Provided text
────
US3960436A

US3960436A - Electrical connector

Info

Publication number: US3960436A
Application number: US05/503,395
Authority: US
Inventors: Werner Minks; Manfred W. Zebisch
Original assignee: International Standard Electric Corp
Current assignee: Alcatel Lucent NV
Priority date: 1973-09-10
Filing date: 1974-09-05
Publication date: 1976-06-01
Anticipated expiration: 1993-06-01
Also published as: SE7411392L; CA1025531A; FR2243579B1; ES429935A1; DE2345583A1; JPS5076579A; BE821458A; CH582961A5; FR2243579A1; DE2345583C3; AT341031B; DE2345583B2; ATA702274A

Abstract

An electrical connector having an insulator with semicircular recesses therein for receiving sheetmetal contacts. In the assembled condition, the contacts are applied with their broad sides to the straight inside wall of the recess while the cutting edges of the contacts are pressed into the curved inside wall of the recess. In this way the contact strips can be inserted in an oriented direction.

Description

BACKGROUND OF THE INVENTION

The present invention relates generally to an electrical connector and, more specifically, to an electrical connector employing an insulator and sheetmetal contact strips of substantially rectangular cross-section which are tight-fittingly inserted into curved recesses in the insulator.

There is a need for the present invention especially in the case of multipoint connectors of standardized design, in which the sheetmetal contacts are arranged in accordance with the international modular contact spacing 1 M = 2.54 mm (0.100 in.). The invention, however, can also be applied to a contact supporting plate employing strip-shaped contact members, such as in the stator plate of a rotary multi-position switch.

As regards multipoint electrical connectors it is known to mount the contact members in the form of contact strips 0.1 mm thick and 1.1 mm wide on an insulator designed as an insulation comb. Such type of contact is bent by 180° on its plug-in side, to form a U-shaped element. Mounting of the thus bent contact is effected in such a way that the contact is inserted with its non-bent end in a slot of the insulator until reaching a limit stop of its bent U-leg or U-base, and a short piece of the other U-leg projecting out of the slot is form-lockingly connected to the insulator. To this end, for example, nose members may be arranged, for example, along the longitudinal edges of the contacts. In this type of mounting, the U-leg or U-base of the contact applied to the insulator serves as the mounting support while the nose members arranged on the other U-leg serve to act as mounting abutments.

An insulator thus equipped with contacts, however, has several disadvantages. In cases where the contacts are inserted with a press fit into the slot-shaped recesses of the insulator, the latter is easily caused to become cracked, with these cracks likely to impair the mechanical stability of the insulator. If the contacts are inserted in a loosely fitting manner into the slot-shaped recesses, thin gaps result between the contacts and the recesses which is likely to transport the colophony used during the soldering of the connecting lugs owing to capillary effects. This results in an impairment of the electrical contact properties of the U-legs of the contacts which, as is well known, are coated with a contact material, such as gold, for the purpose of obtaining special contacting properties.
────
Supplied records
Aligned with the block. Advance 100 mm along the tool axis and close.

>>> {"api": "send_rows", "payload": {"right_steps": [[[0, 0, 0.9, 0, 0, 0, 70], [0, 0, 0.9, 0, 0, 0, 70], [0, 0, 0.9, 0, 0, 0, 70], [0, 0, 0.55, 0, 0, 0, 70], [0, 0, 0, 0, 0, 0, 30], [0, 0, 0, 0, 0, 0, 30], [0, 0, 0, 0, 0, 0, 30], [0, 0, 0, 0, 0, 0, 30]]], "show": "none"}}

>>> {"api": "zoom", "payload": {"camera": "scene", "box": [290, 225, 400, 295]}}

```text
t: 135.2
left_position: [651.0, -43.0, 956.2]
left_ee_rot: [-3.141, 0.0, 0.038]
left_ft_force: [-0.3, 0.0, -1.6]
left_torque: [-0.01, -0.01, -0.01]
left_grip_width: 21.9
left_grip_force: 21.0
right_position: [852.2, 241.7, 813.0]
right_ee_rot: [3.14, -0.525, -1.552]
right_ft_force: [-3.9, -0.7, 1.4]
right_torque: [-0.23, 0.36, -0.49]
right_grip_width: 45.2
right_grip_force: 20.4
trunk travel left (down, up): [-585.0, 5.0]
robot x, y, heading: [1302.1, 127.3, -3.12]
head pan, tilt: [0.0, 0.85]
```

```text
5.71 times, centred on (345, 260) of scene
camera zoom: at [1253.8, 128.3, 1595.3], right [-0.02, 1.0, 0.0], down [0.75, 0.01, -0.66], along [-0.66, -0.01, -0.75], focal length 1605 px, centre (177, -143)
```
────
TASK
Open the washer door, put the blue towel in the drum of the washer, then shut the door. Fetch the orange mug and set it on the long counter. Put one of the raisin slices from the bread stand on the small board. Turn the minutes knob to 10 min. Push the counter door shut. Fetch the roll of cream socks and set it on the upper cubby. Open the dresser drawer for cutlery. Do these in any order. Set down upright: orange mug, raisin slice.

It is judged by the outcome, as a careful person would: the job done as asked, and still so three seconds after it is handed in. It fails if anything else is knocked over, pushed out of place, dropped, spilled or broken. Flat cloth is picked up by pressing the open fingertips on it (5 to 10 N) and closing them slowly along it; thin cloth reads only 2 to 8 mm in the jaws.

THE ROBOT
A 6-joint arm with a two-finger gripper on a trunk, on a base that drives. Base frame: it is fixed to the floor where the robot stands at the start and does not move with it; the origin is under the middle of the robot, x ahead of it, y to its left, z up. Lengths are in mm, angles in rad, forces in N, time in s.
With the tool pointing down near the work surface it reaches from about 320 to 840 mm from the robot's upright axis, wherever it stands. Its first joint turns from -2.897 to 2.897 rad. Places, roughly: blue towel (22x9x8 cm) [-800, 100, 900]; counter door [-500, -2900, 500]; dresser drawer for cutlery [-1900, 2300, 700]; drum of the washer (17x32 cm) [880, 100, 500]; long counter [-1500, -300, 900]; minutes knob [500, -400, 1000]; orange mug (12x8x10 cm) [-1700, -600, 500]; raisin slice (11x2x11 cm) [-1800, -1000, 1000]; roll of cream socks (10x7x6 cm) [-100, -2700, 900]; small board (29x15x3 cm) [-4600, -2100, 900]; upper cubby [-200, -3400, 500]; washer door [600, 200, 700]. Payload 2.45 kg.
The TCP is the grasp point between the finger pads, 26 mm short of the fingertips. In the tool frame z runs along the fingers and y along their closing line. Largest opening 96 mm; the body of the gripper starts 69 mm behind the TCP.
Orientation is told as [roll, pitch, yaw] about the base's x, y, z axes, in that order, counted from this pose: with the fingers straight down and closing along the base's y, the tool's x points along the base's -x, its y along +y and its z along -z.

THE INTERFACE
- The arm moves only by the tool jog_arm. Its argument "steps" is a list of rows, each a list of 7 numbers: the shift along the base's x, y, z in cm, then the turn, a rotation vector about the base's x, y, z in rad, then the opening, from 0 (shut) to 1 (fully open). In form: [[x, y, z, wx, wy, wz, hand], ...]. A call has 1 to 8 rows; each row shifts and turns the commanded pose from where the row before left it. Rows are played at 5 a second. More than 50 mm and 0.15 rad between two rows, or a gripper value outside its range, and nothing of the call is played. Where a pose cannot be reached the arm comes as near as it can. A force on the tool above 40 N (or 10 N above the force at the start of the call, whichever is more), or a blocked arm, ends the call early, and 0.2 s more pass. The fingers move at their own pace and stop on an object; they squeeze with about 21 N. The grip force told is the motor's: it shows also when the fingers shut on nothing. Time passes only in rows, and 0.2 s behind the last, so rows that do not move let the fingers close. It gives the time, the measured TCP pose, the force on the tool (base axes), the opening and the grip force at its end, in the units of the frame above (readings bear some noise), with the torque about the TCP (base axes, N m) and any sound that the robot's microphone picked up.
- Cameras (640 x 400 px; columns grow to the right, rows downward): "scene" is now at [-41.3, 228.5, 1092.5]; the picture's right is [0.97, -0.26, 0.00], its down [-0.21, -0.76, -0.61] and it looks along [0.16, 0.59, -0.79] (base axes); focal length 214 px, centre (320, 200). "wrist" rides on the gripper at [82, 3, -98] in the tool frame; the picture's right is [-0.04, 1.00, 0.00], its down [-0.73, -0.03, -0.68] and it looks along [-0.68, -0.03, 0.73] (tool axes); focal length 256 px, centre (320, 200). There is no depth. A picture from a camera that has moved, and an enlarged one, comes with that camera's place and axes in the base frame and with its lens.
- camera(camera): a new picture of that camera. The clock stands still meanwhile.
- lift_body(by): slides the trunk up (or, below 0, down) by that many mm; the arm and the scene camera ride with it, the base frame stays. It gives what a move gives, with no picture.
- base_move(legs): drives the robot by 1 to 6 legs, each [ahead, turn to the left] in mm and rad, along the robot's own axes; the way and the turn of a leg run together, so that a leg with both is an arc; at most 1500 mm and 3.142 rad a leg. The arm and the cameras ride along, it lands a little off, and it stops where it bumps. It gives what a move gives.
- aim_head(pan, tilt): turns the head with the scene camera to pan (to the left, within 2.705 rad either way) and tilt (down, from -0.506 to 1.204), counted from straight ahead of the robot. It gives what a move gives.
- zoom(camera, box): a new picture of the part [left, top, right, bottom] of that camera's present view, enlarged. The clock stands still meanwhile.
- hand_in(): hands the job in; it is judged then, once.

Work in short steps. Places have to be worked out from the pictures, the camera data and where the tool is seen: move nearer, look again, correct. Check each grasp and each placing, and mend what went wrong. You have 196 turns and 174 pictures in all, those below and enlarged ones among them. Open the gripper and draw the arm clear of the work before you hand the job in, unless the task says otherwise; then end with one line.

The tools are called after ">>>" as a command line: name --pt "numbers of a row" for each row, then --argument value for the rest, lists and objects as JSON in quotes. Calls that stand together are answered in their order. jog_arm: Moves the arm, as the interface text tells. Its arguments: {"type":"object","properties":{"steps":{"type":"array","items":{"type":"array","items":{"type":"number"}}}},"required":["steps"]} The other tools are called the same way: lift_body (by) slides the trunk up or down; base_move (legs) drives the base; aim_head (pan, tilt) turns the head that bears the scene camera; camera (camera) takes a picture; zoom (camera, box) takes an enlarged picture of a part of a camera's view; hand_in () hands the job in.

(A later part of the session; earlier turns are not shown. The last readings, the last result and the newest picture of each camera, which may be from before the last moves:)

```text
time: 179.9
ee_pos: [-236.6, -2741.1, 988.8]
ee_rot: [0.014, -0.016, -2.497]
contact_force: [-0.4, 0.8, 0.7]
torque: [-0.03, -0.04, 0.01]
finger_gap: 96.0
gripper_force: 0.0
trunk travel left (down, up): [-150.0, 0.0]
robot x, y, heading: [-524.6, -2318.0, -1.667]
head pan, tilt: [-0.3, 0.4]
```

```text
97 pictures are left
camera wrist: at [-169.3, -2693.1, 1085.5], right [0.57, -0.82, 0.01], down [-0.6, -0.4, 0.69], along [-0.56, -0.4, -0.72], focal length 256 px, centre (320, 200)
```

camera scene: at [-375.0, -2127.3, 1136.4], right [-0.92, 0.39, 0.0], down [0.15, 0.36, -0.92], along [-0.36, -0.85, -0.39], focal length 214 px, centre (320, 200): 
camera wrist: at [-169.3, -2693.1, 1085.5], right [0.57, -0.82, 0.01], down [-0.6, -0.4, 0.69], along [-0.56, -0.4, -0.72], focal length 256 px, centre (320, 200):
────
Exercise task
Could you quote the provided text from "The present invention relates" up to and including "in the insulator."?

Output for this task
The present invention relates generally to an electrical connector and, more specifically, to an electrical connector employing an insulator and sheetmetal contact strips of substantially rectangular cross-section which are tight-fittingly inserted into curved recesses in the insulator.